LAS VEGAS — The annual CES technology spectacle always is stuffed with innovative and often wild ideas. 2024 is no different.
Continental exhibited technology that starts a car using the facial recognition of a driver. Automotive and appliance giant Bosch teamed up with Amazon Web Services for a system that turns on an espresso machine and offers up a fresh latte as a driver reaches home.
Chinese electric vehicle maker Xpeng promised to deliver its Land Aircraft Carrier flying cars late next year, and BMW demonstrated augmented-reality glasses to display navigation instructions and hazard warnings, among other information, while the car is in motion.
While some of these ideas might ultimately take off, even CES contains a warning and a dose of humility.
Enter its Exhibition of Failed Ideas, tucked in the very back of Las Vegas Convention Center's North Hall, where a simple sea-green display implores the viewer, "Don't let your product end up on this wall."

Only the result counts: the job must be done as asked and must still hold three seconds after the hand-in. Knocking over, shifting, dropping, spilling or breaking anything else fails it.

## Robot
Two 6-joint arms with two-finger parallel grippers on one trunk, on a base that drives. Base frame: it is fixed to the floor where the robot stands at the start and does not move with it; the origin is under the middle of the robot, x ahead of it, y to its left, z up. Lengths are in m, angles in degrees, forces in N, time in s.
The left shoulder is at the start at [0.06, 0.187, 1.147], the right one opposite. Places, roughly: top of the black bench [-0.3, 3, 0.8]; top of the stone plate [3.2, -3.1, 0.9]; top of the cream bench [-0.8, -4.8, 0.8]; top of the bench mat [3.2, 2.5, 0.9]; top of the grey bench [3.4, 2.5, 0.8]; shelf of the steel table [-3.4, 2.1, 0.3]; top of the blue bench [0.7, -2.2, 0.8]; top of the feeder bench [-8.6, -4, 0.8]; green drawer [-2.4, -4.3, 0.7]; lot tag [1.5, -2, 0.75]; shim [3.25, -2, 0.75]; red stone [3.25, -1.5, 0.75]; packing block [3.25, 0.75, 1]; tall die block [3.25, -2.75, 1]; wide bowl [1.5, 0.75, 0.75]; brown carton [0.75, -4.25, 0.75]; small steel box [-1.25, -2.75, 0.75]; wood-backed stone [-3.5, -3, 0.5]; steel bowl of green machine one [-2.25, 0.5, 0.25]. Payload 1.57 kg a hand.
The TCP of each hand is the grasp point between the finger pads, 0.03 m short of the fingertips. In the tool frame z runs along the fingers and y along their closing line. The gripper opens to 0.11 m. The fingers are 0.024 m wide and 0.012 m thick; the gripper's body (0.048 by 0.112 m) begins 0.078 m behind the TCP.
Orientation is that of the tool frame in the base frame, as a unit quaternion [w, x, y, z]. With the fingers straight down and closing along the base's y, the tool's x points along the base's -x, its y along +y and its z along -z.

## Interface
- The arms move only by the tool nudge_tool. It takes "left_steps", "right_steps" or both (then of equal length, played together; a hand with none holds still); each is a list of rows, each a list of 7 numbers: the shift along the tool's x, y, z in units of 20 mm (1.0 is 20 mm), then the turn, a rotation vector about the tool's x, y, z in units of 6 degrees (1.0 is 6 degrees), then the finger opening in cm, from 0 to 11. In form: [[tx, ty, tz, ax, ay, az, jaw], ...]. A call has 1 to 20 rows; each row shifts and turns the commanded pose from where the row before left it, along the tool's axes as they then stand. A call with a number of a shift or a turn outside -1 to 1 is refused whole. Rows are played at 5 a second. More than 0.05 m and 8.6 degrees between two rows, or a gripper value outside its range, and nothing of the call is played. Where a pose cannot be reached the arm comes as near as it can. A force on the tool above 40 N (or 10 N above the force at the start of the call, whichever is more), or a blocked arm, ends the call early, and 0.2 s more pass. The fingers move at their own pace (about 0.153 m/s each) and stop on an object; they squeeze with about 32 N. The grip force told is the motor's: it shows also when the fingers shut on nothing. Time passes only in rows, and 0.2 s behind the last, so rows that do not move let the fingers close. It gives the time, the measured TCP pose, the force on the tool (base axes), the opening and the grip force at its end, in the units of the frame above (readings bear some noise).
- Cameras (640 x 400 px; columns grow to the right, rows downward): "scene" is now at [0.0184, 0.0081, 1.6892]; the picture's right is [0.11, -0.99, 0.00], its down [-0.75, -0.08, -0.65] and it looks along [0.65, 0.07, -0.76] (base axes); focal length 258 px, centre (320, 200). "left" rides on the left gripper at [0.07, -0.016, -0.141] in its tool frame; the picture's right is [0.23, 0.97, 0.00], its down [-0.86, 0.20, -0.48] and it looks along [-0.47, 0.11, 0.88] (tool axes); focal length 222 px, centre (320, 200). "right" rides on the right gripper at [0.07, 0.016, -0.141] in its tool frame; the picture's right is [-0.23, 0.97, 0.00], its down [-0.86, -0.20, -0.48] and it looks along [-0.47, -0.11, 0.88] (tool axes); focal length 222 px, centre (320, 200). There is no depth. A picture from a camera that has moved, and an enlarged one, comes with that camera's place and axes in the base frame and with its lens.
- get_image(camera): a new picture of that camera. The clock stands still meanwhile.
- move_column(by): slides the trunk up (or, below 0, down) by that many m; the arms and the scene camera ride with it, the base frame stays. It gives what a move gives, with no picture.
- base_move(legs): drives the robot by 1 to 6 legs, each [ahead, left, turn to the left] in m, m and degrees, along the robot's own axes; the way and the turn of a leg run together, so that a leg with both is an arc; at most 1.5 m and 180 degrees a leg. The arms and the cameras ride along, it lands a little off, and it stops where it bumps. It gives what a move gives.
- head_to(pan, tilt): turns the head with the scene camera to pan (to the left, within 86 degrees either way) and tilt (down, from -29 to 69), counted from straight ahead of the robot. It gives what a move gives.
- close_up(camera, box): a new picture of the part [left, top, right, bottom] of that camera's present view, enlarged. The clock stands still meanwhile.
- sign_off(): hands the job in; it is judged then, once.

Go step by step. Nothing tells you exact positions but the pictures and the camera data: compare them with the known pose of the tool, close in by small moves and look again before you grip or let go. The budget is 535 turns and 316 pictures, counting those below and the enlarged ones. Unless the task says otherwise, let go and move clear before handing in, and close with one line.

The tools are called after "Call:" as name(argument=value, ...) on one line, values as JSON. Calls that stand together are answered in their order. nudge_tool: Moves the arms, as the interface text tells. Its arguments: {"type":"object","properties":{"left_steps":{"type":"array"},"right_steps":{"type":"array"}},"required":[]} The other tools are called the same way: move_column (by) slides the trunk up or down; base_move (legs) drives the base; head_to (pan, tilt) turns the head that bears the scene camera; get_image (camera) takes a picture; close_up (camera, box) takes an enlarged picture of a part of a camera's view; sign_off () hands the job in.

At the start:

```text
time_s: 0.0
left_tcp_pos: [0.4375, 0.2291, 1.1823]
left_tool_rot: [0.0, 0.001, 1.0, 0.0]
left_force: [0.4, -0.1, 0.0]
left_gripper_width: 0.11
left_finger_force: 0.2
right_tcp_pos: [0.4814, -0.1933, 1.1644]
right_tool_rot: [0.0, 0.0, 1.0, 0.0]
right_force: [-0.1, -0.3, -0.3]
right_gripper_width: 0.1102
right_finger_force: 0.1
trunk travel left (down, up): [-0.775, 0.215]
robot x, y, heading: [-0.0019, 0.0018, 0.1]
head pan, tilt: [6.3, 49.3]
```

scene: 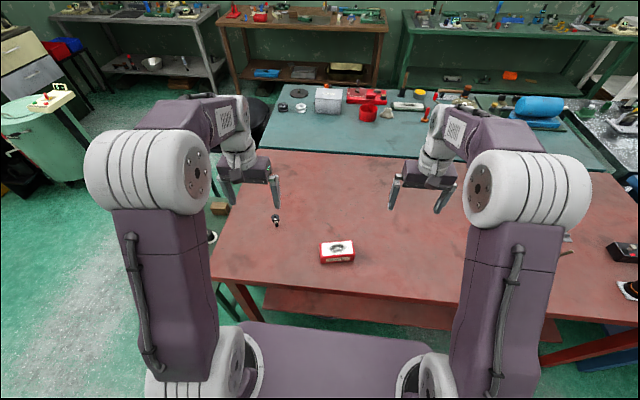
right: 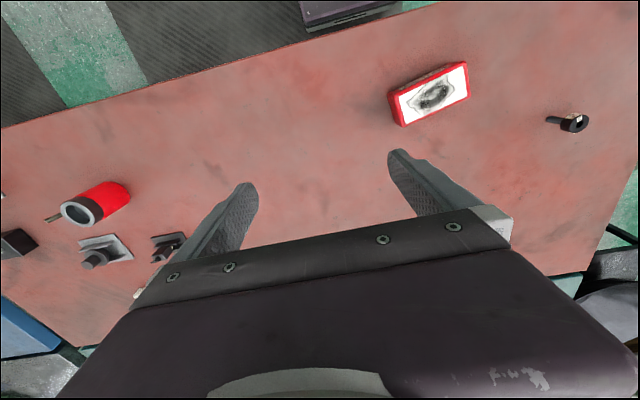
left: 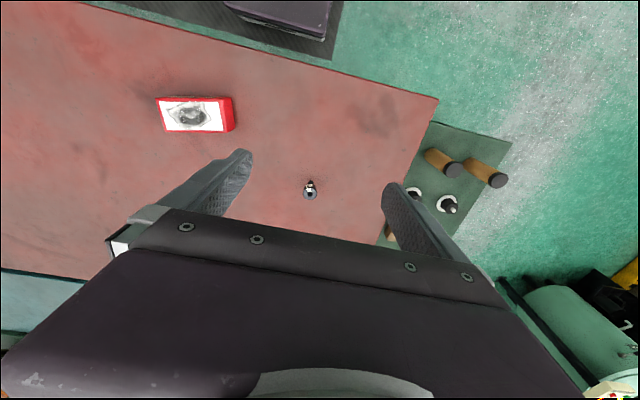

The exhibit highlights technology and automotive products relegated to history's dustbin. There's the TwitterPeek, a device devoted to sending and receiving tweets, the Microsoft Zune, an mp3 player launched five years after the release of the Apple iPod and a miniature of the Delorean "Back to the Future" sports car, beset by production delays and quality issues like failing electrical systems.
Over the years, CES has been littered with supposed smash hits that ultimately failed to materialize.